Shoemaker Masahiko Harada left his sliding doors open to the breeze. It’s unusual for a Sunday, when he normally pushes the old frames shut to go play shogi, Japanese chess, on the other side of Asakusa.

From the crossroads by Kototoi bridge, you can just make out the open doorway of his rust-clad workshop, the corrugated siding, beyond the tropical fish store, the percussion shop and police box. You wonder if everything is all right.

He turned out some beautiful shoes, in soft leather, from his stock of old materials. A softness you can’t get anymore, he said. He never had a brand, but made shoes in red, brown and black. Once he signed your insole with a ballpoint pen. You asked him to fix a pair which began squeaking. It seemed like air was trapped in the glue. He remade both boots in a week. He handed them back with a sigh and said, Making shoes is very difficult, you know!

Born at the start of World War 2, Harada was the youngest of three brothers, then sister Takako came along, seven years younger. There were another three siblings who passed away. Father was a rice salesman in Yokohama before moving to Asakusa to start in shoes after the war. The six of them lived upstairs. They did well through the boom years around the ’64 Olympics.

Harada lived alone. He didn’t cook, ate irregular convenience meals or whatever Takako could drop off from her home in the next prefecture. He moved with a cautious shuffle, putting one foot forward, stopping uncertainly, sliding the other one up to it. Each step took about two seconds.

His own shoes were low-cut, like slippers. His style was beyond fashion, his colours earthy and well worn. The first time you met, he had on two different shoes, and only one sock.

The floor was strewn with leather pieces, newspapers, a can for an ashtray, pots of glue and polish. An organic, unself-conscious mess. Stacks of shoe lasts, a spattered radio-cassette player. The shoes on the rack he put out every morning, with their almost illegible price tags, were so old they seemed more like faded props than merchandise.

He won’t be coming back, unfortunately, she says, surveying the mess.

You would sit on the low stool as the radio played, drinking 7-Eleven coffee. He told you about a young woman who found him by chance; a design student who wanted to learn shoemaking. She began to come once a month and he called her his apprentice. He would say to you, Come next Saturday and meet her!

You talked about personal stuff. Men should be able to dance, he said. He brought a girl to meet his mother, and she didn’t approve. After that, he never married. He may have cut a bit of a dash.

Gradually, walking became difficult. He once told you how he fell over when he went to play shogi, both hands flat on the footpath, and someone helped him up.

At the shop now, a woman is putting things into boxes.
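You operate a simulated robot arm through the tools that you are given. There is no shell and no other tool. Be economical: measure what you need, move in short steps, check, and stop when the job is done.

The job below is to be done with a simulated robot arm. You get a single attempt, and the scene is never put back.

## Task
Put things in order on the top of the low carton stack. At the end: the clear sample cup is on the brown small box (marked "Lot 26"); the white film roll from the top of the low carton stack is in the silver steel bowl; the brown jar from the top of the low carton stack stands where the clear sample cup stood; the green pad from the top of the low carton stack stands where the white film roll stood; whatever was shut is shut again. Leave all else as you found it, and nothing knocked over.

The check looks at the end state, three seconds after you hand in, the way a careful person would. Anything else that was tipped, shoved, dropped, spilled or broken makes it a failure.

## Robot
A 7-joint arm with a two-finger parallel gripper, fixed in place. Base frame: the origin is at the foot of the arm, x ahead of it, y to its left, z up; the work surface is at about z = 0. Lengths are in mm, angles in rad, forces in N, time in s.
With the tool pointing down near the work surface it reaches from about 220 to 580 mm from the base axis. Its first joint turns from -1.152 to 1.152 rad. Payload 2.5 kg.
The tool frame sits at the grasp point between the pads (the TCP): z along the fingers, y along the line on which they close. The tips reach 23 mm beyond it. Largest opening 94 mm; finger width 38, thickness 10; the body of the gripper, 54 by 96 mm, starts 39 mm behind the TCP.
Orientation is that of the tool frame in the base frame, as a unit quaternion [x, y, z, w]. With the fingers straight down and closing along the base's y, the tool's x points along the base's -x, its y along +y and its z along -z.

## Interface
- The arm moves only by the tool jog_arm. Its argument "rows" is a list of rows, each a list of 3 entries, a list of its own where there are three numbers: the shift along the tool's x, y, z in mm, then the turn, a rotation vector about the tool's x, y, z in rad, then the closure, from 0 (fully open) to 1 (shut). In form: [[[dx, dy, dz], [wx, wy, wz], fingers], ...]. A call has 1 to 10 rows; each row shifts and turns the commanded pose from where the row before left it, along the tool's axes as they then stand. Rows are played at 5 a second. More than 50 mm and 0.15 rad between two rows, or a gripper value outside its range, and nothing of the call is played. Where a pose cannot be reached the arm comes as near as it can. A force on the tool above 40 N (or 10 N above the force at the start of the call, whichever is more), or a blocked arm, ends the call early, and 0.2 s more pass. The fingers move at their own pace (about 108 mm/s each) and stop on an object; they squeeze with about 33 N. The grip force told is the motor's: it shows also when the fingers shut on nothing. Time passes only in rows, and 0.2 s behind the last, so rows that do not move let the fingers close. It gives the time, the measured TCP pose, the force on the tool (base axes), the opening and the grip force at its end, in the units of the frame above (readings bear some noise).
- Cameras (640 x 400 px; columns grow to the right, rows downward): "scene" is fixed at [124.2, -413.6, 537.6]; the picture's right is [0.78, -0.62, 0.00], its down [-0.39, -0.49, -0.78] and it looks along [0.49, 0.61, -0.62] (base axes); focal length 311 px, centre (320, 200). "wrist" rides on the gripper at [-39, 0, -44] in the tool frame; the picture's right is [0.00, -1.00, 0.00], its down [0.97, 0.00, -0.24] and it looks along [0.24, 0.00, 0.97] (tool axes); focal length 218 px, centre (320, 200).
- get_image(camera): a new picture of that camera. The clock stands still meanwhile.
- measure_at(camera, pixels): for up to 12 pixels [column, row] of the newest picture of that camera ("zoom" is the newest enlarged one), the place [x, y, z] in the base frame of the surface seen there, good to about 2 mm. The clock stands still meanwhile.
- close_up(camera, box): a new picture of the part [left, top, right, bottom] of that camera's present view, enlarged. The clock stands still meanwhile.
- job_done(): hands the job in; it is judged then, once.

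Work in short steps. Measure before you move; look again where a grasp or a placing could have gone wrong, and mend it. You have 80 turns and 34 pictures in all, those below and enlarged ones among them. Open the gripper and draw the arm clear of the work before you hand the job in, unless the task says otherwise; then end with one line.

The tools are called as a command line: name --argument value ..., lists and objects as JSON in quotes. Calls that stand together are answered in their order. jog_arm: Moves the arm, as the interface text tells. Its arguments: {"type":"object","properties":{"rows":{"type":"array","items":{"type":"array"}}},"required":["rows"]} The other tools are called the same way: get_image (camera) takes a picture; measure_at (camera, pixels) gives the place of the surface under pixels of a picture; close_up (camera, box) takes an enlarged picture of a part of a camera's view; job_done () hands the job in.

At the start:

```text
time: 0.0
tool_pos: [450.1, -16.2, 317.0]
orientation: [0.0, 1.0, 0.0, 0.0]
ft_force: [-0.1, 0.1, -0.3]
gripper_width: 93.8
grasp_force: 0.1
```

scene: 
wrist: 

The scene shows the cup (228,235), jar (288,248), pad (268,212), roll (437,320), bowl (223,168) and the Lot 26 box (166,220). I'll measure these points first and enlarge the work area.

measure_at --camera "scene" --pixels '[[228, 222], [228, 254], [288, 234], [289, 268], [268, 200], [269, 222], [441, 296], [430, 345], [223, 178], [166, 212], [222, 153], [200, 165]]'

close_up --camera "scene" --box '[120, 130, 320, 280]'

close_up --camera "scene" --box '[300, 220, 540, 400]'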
She sees you at the doorway; you say you are a friend. She calls upstairs, and another woman appears. Harada’s younger sister Takako. The first woman turns out to be the wife of his older brother. The sister says, He has been in hospital for two months. Sensoji Hospital just down the road. It’s his high blood pressure. She has a sunny air and speaks good English, in fact she used to teach grammar at Waseda University.
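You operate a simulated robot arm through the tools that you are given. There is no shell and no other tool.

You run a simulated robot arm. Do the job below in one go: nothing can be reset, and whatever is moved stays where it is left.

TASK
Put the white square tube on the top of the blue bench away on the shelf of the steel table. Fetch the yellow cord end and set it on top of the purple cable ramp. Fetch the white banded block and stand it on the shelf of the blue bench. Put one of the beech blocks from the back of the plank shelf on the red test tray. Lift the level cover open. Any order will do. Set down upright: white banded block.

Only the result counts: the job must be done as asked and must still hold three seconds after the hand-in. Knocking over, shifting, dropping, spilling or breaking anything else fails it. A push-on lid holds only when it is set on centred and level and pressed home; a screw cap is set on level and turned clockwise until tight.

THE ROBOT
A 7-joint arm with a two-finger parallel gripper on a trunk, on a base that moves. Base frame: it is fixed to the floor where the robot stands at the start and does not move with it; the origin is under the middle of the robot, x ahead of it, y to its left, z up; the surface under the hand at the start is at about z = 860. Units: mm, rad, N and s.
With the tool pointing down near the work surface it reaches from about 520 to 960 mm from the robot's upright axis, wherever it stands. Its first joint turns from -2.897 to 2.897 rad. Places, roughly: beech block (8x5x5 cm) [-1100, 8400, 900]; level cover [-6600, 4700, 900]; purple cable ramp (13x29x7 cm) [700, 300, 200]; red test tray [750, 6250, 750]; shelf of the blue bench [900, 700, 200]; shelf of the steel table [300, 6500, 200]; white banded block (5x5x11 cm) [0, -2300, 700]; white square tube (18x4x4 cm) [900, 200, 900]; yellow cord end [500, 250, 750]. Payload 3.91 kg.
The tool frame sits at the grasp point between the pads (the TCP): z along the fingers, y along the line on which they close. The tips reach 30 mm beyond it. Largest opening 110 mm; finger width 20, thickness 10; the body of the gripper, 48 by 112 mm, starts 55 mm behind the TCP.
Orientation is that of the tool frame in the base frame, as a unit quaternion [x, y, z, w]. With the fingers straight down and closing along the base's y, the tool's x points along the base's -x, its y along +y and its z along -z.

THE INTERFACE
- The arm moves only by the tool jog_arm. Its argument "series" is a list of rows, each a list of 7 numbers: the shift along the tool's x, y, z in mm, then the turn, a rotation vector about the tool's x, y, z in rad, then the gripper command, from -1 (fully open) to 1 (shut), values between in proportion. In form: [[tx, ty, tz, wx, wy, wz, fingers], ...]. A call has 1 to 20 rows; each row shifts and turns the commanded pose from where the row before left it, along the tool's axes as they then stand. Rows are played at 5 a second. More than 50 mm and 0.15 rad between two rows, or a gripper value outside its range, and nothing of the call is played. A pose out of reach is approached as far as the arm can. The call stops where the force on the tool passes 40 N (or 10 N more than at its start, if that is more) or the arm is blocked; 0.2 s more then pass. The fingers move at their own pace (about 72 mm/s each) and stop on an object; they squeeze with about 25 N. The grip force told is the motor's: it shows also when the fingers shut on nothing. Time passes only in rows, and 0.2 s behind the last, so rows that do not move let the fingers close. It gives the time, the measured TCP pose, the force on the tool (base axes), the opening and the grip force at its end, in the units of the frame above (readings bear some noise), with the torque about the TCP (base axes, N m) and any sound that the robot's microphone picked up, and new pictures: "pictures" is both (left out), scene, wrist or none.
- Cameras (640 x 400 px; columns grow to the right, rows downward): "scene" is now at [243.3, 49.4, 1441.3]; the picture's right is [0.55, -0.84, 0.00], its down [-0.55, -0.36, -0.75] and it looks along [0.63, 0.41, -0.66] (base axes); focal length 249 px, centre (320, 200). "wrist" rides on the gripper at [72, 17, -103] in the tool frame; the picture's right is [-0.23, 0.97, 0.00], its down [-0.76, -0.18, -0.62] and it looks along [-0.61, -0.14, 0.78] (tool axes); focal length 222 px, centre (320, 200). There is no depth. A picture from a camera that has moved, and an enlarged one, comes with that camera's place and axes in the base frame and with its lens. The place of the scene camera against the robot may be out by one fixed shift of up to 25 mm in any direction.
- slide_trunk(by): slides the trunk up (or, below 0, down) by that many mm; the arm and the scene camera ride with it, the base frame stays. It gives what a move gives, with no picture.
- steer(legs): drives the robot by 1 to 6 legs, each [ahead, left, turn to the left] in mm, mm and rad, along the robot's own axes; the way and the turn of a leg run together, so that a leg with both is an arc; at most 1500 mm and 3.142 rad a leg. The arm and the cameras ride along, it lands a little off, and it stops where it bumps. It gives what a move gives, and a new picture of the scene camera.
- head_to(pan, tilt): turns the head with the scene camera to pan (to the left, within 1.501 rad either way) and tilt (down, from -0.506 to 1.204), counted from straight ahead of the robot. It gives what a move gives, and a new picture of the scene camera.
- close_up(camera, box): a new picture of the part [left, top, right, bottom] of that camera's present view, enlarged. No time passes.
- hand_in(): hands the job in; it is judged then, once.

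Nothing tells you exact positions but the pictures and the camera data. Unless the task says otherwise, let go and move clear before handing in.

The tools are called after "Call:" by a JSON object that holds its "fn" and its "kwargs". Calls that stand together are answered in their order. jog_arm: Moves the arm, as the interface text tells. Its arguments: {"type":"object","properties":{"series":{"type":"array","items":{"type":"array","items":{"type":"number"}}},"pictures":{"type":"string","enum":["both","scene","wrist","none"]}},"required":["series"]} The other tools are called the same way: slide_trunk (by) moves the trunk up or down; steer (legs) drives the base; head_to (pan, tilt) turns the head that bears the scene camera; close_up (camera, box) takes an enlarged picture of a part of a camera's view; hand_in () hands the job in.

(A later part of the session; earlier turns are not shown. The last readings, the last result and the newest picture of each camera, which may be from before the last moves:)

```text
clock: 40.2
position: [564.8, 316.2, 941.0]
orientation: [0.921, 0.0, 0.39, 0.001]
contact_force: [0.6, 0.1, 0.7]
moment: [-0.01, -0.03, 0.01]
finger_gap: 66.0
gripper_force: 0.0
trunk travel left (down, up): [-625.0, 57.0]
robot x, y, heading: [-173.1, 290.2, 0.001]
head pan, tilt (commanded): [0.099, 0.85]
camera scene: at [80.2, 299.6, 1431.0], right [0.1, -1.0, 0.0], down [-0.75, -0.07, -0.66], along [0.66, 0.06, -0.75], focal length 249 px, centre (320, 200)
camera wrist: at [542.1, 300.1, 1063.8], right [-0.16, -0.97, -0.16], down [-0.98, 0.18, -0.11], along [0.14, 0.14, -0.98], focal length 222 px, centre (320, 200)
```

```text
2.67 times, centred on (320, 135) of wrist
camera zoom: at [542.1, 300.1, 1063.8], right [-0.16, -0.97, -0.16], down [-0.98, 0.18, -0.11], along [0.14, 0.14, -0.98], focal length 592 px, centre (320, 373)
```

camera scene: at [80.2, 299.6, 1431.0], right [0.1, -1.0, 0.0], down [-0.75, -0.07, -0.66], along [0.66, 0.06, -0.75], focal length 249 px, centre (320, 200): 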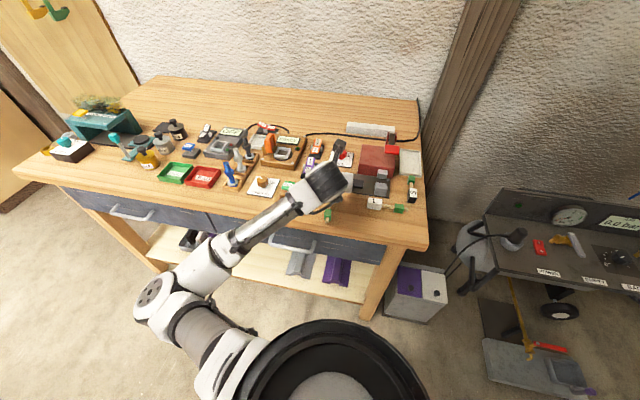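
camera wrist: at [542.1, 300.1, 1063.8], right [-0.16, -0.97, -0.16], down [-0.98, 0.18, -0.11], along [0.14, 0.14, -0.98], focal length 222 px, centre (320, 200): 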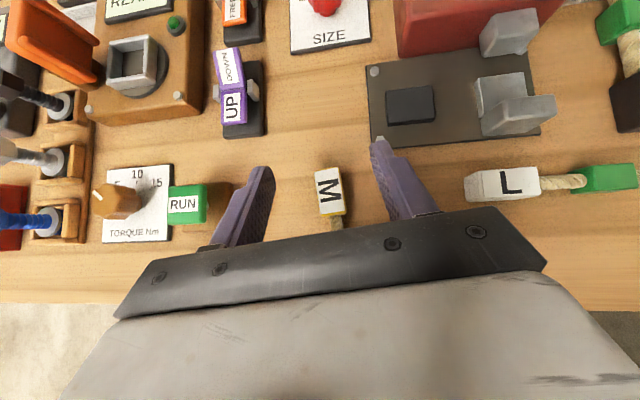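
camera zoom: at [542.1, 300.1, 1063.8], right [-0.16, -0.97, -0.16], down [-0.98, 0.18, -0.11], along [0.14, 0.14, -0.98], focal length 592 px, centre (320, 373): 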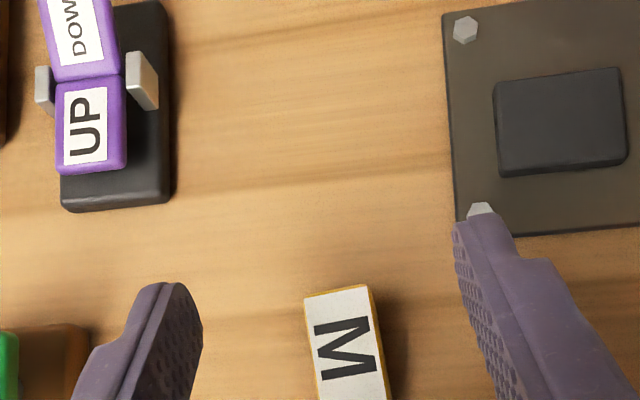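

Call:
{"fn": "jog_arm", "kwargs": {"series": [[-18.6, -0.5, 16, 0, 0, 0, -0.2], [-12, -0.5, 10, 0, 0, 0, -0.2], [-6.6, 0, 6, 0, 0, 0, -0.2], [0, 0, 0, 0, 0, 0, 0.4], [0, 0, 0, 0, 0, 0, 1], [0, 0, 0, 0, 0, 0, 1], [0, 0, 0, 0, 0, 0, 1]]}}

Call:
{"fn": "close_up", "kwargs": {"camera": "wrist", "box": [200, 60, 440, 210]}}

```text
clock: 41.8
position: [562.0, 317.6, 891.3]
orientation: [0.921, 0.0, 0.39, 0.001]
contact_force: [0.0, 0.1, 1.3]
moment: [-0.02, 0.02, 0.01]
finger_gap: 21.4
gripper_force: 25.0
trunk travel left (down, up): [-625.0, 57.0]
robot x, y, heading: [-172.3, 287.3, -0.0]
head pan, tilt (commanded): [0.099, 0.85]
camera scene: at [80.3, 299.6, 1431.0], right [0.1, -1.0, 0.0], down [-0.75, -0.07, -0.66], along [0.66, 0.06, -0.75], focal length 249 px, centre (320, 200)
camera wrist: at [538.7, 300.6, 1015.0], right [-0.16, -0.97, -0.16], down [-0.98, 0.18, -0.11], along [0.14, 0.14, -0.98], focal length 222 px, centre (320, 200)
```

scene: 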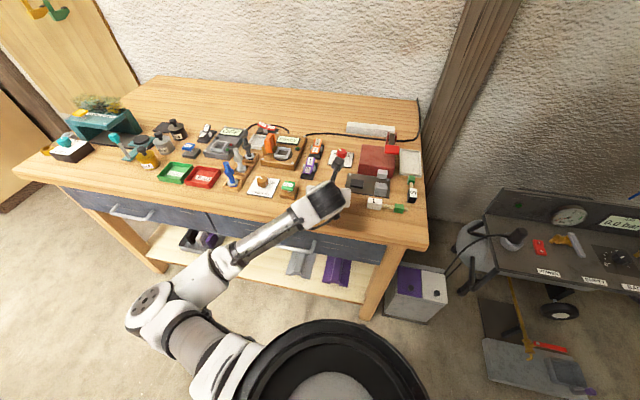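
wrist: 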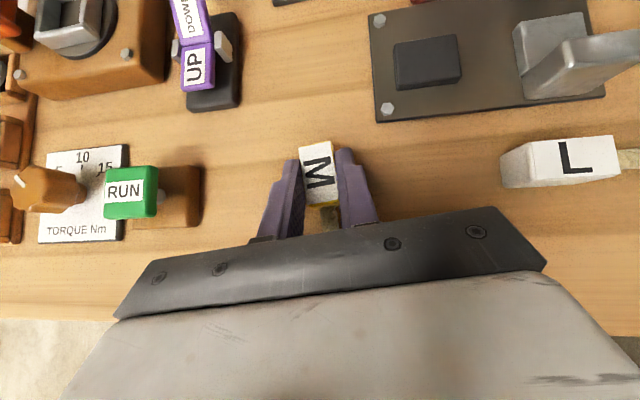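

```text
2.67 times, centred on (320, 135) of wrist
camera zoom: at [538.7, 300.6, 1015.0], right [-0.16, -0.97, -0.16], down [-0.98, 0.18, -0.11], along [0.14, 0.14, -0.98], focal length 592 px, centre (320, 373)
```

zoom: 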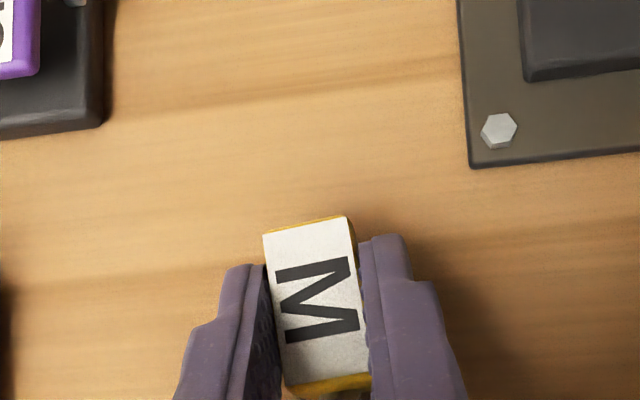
He won’t be coming back, unfortunately, she says, surveying the mess. I found a nursing home that will take him in Chiba, near my place. He won’t be able to make shoes again.

So this is the transition point. A life in shoes. Gone…like that. What would you do?
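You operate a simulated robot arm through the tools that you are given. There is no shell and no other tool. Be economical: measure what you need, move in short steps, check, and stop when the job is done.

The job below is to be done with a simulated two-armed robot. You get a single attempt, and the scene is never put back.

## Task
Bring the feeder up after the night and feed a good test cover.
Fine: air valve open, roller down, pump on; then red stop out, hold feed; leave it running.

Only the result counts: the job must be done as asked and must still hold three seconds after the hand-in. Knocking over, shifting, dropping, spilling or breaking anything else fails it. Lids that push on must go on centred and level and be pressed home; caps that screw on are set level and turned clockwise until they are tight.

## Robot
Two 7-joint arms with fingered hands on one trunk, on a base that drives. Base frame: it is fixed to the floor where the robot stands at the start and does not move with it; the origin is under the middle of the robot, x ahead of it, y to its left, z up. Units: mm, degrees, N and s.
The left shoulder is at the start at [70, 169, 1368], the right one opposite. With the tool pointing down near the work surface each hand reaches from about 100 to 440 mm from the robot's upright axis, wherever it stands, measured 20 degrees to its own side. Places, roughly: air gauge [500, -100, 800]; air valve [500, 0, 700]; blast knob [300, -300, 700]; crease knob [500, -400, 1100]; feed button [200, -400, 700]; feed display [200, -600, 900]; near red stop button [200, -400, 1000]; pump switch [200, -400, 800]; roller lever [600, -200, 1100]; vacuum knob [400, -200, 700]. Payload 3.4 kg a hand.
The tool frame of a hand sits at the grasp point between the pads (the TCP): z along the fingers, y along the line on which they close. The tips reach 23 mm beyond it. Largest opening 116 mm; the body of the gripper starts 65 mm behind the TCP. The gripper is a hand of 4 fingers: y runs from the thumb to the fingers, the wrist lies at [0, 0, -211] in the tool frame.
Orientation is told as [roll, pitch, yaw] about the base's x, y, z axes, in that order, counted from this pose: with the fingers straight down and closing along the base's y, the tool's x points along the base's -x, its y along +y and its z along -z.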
You help her pack up a plastic storage drawer and carry it to the 7-Eleven to courier to the nursing home. There is a photo album. Cute sepia days. He hasn’t changed much. Same button nose. The main road and the Showa-era streetcar that no longer runs; dressed sharp in a three-piece suit; karaoke; posing proudly beside his shoe rack.

At the hospital, he looks healthy. He might be depressed at never going back. But he seems grateful. He says, I’ve been getting regular meals here. How does he feel, looking back? He says, All I wanted was to make something people would buy. His father didn’t actually make shoes; just the business. Harada says he learned shoemaking by visiting shoemakers and stealing techniques. Never went to trade school. I’d drop in and sit with them and talk about sumo and baseball while watching them work, he says.

They say single men live less long. So at this stage, an institution may have its benefits. He is fed, bathed, shaved and manicured. He wheels out to the lounge area by the window overlooking Sensoji temple. Sometimes he turns pensive.

The apprentice has been to visit and given him some photographs she took, and a soft and heavy leather tissue box that she made, on which she stamped his name. You talk about what he can do in the home. He can’t make shoes, but maybe he can make something like this.

The nurses like him. He may be alone, but he’s not the sort of guy who gets abandoned. You ask about what he said, about his mother telling him to drop the girl, and that’s why he never married. Did I say that? He laughs and shrugs. There’s no telling how your life will turn out.